● TEXT BLOCK:
[Begin]
This GPS II sub-project is coordinated by Helsinki School of Economics. Prof. Risto Tainio is in charge of the project. M. Sc. (Econ.) Sampo Tukiainen is the Ph.D. student in the sub-project. This sub-project examines the interrelationships between project outcomes and cultural diversity. It especially focuses on the ways in which a global project should be organized for the effective management of cultural variety and diversity.

The previous research on cross-cultural leadership offers two major guidelines on how to successfully manage culturally diverse projects. The first and most common guideline is that project managers should minimize diversity in order to avoid conflicts and problems that are likely to emerge. The reasoning underlying this guideline is mostly built around the concept of “ethnocentrism”. It refers to a universal behavioral process, where subgroups within an organization emerge because of perceived differences between people. Based on these differences, people group themselves into “us” and “them”. One’s own group is often felt superior and negative attitudes are shown towards the “others”. Eventually, this results in polarized and conflicting social relations, reducing collaboration and project performance. Therefore it is widely suggested that the management of global projects should try to minimize diversity and increase homogeneity among people.
[End]
● STATED EXERCISE 1:
I need one stretch of the text block verbatim, from "This GPS II" to "variety and diversity.".

● RECORDS TO PROCESS:
[Begin]
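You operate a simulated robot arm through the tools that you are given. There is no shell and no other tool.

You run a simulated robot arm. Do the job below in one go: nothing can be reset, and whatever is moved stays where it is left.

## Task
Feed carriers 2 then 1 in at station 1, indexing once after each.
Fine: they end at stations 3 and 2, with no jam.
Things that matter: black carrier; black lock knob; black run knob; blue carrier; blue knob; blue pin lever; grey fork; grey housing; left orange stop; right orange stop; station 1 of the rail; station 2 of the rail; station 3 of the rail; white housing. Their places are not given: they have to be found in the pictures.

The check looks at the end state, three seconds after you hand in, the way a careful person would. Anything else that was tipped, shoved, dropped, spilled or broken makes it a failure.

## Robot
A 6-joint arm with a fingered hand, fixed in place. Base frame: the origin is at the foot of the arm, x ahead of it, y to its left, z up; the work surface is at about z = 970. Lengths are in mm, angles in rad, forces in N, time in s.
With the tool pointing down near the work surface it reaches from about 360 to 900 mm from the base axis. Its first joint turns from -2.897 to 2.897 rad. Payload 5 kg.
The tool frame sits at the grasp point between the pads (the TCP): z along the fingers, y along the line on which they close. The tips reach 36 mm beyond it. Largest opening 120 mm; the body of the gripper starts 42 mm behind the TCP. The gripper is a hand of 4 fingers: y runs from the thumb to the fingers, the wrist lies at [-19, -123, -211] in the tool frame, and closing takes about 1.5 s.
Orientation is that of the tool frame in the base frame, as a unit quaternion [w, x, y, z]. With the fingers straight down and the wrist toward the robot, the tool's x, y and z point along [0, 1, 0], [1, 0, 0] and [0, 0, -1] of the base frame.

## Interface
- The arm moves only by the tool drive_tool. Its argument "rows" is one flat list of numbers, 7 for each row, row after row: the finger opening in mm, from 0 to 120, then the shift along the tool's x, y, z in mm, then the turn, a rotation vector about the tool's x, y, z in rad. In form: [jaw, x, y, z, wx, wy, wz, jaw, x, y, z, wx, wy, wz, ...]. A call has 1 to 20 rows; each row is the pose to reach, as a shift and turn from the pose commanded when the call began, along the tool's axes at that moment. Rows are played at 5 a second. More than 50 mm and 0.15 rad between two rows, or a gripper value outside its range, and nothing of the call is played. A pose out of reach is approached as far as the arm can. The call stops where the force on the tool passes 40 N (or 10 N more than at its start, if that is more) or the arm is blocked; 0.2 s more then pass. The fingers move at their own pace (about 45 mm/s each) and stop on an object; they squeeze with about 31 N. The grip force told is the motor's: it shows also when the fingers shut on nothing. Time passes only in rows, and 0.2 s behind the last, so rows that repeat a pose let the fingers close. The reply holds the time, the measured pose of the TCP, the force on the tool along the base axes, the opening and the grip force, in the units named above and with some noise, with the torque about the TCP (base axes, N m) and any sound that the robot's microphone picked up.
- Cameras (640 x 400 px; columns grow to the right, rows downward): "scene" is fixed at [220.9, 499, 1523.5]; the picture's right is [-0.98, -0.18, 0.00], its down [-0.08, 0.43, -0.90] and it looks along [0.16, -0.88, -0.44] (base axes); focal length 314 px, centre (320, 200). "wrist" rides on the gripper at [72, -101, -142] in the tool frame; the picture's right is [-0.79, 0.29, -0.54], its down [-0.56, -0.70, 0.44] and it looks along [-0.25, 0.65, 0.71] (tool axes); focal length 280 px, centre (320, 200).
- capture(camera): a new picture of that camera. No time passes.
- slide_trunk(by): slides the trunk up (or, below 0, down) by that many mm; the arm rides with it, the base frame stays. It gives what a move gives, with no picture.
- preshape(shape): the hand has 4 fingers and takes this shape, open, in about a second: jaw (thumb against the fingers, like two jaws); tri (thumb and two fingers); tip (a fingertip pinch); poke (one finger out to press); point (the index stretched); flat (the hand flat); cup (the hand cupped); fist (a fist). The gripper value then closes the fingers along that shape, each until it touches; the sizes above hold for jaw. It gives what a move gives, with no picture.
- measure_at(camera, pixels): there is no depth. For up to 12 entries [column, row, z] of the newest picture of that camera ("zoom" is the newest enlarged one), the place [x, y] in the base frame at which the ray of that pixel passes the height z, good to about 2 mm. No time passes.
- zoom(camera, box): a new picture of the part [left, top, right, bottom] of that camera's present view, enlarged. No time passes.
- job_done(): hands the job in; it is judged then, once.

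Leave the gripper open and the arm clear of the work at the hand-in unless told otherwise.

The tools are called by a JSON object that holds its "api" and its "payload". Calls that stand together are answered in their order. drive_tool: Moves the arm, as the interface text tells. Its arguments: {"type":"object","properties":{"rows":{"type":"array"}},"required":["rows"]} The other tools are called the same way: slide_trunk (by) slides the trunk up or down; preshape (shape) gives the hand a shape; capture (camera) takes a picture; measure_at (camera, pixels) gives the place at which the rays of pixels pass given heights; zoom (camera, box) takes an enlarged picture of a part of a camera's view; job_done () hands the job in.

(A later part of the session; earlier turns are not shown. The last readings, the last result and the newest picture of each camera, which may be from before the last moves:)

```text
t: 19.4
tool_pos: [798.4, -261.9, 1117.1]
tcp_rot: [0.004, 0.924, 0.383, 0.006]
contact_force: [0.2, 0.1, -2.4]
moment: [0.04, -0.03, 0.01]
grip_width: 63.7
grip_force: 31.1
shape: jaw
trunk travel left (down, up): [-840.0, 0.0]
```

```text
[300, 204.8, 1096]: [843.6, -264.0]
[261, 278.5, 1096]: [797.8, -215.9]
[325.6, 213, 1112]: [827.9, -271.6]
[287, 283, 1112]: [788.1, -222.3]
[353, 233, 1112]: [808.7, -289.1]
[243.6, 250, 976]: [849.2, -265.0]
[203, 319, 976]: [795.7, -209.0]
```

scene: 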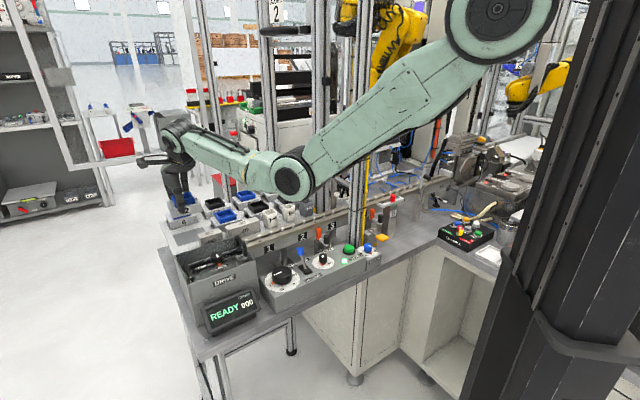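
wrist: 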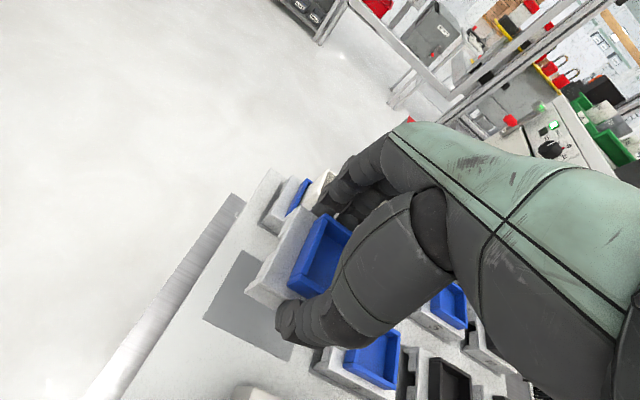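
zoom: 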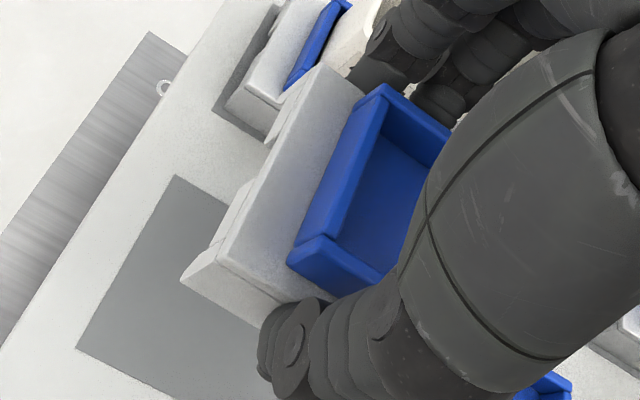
[End]
[Begin]
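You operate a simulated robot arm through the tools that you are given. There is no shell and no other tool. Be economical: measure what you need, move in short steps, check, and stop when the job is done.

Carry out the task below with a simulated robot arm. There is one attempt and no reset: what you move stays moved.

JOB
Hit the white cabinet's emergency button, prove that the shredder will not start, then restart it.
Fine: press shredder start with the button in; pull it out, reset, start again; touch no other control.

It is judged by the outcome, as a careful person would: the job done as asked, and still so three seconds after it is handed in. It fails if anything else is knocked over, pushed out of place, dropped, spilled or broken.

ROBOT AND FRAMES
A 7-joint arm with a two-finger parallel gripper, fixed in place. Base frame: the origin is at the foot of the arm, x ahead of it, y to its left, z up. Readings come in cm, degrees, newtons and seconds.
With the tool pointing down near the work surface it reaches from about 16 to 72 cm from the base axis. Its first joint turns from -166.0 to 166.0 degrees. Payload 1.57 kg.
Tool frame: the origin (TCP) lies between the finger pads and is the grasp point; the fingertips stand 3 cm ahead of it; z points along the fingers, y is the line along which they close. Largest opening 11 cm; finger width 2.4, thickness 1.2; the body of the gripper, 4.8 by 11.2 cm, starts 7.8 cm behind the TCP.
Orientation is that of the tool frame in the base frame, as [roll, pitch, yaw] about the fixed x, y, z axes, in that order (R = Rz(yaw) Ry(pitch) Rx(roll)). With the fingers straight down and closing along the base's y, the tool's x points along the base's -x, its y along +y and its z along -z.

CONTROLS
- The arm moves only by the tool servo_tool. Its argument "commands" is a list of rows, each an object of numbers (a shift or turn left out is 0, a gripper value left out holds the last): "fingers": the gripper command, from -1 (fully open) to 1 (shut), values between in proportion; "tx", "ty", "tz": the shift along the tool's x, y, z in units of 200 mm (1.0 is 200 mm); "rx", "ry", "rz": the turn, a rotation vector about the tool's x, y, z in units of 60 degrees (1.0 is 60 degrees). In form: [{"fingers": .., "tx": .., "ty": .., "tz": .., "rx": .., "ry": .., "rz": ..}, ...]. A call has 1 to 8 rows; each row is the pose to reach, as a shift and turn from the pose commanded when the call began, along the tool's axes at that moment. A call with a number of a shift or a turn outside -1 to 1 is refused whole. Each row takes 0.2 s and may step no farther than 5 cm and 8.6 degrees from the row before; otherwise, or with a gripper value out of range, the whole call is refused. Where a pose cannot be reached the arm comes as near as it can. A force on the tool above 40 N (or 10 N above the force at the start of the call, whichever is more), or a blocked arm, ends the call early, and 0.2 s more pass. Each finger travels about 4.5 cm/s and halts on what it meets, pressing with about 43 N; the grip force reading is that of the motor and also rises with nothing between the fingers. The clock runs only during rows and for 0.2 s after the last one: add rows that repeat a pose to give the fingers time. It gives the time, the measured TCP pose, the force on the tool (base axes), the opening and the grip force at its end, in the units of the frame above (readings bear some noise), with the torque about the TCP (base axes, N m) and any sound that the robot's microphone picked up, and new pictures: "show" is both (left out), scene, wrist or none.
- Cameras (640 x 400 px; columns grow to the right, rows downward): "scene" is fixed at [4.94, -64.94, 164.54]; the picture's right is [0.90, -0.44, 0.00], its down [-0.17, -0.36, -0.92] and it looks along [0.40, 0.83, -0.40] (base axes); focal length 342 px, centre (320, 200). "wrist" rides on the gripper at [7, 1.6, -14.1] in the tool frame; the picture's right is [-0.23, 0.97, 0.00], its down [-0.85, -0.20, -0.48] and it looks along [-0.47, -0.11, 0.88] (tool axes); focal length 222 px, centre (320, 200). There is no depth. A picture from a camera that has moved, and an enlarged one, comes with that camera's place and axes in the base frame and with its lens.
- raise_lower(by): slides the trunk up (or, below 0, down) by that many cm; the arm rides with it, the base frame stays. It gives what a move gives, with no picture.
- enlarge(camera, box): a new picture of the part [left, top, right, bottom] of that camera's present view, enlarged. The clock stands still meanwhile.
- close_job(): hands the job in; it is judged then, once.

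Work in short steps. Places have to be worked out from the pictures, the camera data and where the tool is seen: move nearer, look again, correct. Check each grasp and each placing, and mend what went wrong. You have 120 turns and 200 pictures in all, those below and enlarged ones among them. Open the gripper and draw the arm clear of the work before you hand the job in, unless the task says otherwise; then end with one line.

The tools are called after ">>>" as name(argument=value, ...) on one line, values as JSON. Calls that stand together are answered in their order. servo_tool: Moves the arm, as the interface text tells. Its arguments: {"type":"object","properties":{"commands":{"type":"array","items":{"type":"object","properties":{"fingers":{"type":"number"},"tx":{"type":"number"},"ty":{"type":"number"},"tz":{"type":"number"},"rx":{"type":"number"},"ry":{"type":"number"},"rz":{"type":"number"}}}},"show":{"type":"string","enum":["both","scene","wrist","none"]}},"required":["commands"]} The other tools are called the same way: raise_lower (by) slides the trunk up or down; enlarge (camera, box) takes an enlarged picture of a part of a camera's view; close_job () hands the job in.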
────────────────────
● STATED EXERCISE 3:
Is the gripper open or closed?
[End]
● STATED EXERCISE 2:
Look back at the entries above and repeat, unchanged, every line from the line holding "- enlarge(camera, box): a" through the line holding "Work in short".

● FULL SOLUTION 1:
This GPS II sub-project is coordinated by Helsinki School of Economics. Prof. Risto Tainio is in charge of the project. M. Sc. (Econ.) Sampo Tukiainen is the Ph.D. student in the sub-project. This sub-project examines the interrelationships between project outcomes and cultural diversity. It especially focuses on the ways in which a global project should be organized for the effective management of cultural variety and diversity.

● FULL SOLUTION 2:
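- enlarge(camera, box): a new picture of the part [left, top, right, bottom] of that camera's present view, enlarged. The clock stands still meanwhile.
- close_job(): hands the job in; it is judged then, once.

Work in short steps. Places have to be worked out from the pictures, the camera data and where the tool is seen: move nearer, look again, correct. Check each grasp and each placing, and mend what went wrong. You have 120 turns and 200 pictures in all, those below and enlarged ones among them. Open the gripper and draw the arm clear of the work before you hand the job in, unless the task says otherwise; then end with one line.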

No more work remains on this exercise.